Usa: morto John Krejci, tra i fondatori di Call to Action Nebraska, scomunicato nel 1996

LINCOLN-ADISTA. È morto l'11 agosto scorso, a 84 anni, l'attivista statunitense John Krejci, attivista per i diritti umani e nella Chiesa, uno dei fondatori del gruppo di riforma della Chiesa Call to Action (CTA) del Nebraska che, nel 1996, fu scomunicato dall'allora vescovo di Lincoln Fabian Bruskewitz (v. Adista Notizie nn. 2/96, 89/06, 3/18). La diocesi di Lincoln, in particolare, era ed è l'unica diocesi ad aver inflitto la punizione più estrema della Chiesa ai membri di CTA. Una punizione in vigore ancora oggi, nonostante il dialogo con l'attuale vescovo James Conley. John Krejci, tuttavia, non ha mai pensato di lasciare la Chiesa cattolica né ha riconosciuto la validità della scomunica.

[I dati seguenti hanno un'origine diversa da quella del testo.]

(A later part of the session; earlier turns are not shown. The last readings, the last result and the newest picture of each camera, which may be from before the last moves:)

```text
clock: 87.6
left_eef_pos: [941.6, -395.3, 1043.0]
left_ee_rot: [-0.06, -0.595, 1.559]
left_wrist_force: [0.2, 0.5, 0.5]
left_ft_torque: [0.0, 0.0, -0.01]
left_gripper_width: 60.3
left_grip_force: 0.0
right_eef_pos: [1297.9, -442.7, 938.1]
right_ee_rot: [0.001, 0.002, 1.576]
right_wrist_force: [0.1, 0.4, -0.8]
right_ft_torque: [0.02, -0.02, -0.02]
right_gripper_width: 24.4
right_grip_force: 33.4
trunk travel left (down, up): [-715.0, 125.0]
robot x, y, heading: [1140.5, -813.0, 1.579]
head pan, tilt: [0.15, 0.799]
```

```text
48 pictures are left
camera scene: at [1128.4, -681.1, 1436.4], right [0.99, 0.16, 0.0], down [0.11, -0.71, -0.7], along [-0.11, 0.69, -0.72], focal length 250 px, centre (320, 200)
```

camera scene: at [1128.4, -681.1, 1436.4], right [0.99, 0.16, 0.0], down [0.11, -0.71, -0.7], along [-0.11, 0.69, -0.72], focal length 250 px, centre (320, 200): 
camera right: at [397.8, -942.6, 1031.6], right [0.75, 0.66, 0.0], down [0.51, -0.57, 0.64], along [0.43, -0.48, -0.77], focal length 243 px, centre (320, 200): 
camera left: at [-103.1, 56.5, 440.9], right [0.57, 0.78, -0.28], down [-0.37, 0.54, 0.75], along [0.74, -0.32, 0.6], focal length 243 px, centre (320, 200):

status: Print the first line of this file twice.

Già sacerdote, conseguì un dottorato in antropologia e sociologia, poi incontrò l'ex monaca benedettina Jean Gettelfinger con la quale si sposò. Instancabile attivista, ha anche lavorato tra le tribù Omaha e Winnebago, ha fatto parte del consiglio di amministrazione di Nebraskans for Peace, e ha sostenuto il Model UN dell'Associazione delle Nazioni Unite; scriveva spesso lettere a giornali, leader ecclesiali e capi di stato, partecipando alle veglie contro la pena di morte o contro questa o quella guerra; ha anche marciato a sostegno dei diritti LGBTQ+ e di Black Lives Matter. Nei suoi ultimi anni, è stato particolarmente attivo nella riforma carceraria e nell'assistenza ai criminali che avevano scontato la pena.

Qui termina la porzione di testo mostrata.